Tuesday, May 07, 1996

Fresh

"Looking for the extraordinary, we miss the (much more extraordinary) ordinary world." (Joan Tollifson, Bare-bones Meditation)

I was remembering last night something I once read about how anything we perceive is really just our mind expressing itself as that thing. Not our small, rather peevish minds, but our Big Mind (otherwise known as the universe).

For example, the chair you're sitting on right now is not just a chair, a separate thing that exists independently of you. It is that, of course--that's our usual perception--but it can also be seen as something more vital and dynamic, something intricately connected with you. Just as you are the universe expressing itself as you, a chair is the universe expressing itself as a chair. Both you and the chair are simply the universe expressing itself in different ways.

This point of view is nothing new to me, not intellectually anyway, but last night I actually experienced things from that perspective for awhile. Suddenly common objects in my apartment took on a new and unexpected fascination: Ah, a lampshade! Look! This glass door knob, the smooth feel of it! I couldn't sleep for a long time because I wanted to explore every last object in my bedroom. It was as if I were seeing it all for the first time.

I think this is how infants must perceive the world: everything is a source of fascination because it is all fresh, spontaneously arising out of each moment. As grownups, we tend to see things as stable entities, existing in the past, and thus we take them for granted. We see the same desk day after day and soon we don't notice the desk at all.

But it is not the same desk day after day. It is your mind expressing itself as a desk in the very instant that you perceive it. In that moment, both you and the desk arise together from some boundless void where all things exist only in potential.

It isn't as though you can separate the desk from your perception of it.
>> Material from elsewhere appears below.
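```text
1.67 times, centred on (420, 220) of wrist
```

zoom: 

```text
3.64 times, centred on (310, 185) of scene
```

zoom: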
There may or may not be a desk out there in some possible objective universe: we'll never know. All we can know is the desk that we perceive, and that desk is our mind itself. It doesn't exist "in" our minds, because there is no separate entity "mind" and "desk." There is just the mind-as-desk, the mind-as-you.

Ultimately, there is neither you nor desk but just mind, and it flowers as "seeing" or "touching" or "perceiving." Have you noticed that when you fall in love, deeply in love with someone, the experience is so immense that (at times) there ceases to be a "you" independent of a "beloved" but just this ??? -- moving, humming experience of "loving?"
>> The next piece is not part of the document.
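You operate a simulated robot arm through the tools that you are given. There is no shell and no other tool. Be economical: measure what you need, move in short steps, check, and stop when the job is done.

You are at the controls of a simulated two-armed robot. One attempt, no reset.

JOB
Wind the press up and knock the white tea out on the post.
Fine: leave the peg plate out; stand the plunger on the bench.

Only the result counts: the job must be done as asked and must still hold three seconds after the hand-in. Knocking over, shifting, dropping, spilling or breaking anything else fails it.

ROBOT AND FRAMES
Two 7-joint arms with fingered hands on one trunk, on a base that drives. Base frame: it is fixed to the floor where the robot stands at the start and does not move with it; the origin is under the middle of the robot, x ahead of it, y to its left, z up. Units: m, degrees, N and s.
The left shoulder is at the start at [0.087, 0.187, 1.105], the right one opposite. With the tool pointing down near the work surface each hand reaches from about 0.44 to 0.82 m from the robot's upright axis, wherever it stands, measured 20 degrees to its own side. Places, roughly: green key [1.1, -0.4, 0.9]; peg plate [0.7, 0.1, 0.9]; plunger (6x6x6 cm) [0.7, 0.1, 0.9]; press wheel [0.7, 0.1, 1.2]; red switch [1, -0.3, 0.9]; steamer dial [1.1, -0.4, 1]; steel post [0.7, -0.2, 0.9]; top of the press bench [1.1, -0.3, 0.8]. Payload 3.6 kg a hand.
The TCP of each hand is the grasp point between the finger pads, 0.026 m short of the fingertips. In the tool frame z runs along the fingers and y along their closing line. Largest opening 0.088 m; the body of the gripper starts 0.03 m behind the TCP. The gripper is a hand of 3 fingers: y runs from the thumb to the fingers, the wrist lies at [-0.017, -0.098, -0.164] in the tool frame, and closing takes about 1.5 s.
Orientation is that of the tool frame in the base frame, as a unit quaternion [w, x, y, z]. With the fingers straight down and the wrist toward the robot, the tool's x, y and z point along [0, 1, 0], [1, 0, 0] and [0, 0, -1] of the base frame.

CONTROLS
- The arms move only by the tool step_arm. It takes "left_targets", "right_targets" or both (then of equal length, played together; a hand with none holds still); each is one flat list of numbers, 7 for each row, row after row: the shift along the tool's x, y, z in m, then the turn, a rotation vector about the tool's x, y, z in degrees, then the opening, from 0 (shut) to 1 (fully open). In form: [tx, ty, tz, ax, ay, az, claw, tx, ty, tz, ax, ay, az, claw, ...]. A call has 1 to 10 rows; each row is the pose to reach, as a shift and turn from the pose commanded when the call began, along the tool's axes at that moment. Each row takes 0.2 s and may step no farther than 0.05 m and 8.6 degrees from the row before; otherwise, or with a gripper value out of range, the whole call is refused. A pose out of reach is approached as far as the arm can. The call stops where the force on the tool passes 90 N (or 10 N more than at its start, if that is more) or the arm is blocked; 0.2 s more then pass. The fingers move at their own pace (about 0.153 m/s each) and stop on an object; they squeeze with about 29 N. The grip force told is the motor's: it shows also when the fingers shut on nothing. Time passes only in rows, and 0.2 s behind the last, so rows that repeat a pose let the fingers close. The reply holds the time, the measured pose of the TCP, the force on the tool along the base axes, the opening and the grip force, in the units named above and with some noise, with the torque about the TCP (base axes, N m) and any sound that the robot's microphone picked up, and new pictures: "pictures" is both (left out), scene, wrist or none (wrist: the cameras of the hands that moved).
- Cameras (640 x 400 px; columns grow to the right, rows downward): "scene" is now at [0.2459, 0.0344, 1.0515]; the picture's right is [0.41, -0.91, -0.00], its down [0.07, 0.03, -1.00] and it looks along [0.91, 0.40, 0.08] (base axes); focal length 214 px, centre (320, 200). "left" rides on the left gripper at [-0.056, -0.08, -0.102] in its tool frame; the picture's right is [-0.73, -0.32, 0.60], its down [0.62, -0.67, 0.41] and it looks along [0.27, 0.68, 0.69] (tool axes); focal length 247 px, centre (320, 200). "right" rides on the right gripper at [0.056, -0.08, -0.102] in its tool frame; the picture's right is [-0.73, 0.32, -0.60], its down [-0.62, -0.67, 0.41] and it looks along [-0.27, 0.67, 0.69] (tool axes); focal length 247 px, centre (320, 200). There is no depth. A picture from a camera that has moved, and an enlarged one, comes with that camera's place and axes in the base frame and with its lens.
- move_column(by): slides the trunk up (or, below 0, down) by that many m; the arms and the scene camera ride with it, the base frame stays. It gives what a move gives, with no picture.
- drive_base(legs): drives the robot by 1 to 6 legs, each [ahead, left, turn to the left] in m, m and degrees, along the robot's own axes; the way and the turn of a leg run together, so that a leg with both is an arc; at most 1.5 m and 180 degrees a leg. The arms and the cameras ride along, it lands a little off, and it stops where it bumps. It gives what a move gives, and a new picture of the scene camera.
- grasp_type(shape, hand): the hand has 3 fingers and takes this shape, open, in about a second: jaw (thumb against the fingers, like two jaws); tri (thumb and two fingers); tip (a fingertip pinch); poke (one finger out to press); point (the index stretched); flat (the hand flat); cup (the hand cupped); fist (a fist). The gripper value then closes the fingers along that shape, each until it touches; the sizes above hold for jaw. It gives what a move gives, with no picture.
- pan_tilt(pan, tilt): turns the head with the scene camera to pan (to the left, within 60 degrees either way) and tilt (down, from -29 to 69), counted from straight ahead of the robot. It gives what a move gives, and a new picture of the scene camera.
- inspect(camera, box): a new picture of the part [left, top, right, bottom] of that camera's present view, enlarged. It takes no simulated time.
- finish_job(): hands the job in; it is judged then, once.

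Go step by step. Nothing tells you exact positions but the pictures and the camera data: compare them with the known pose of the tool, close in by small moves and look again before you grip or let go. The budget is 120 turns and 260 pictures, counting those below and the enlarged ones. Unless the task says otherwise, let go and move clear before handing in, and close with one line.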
That same perspective is available to us in everyday matters. It's easy to appreciate it with powerful and intense emotions, but it resides just as much in the ordinary experience of our day to day lives. It's just a matter of attending to it.

When we are eating lunch, there is just eating. When we are sitting at our desk, there is just sitting.

Outside, it is raining. In here, it is writing. Soon it will be sleeping.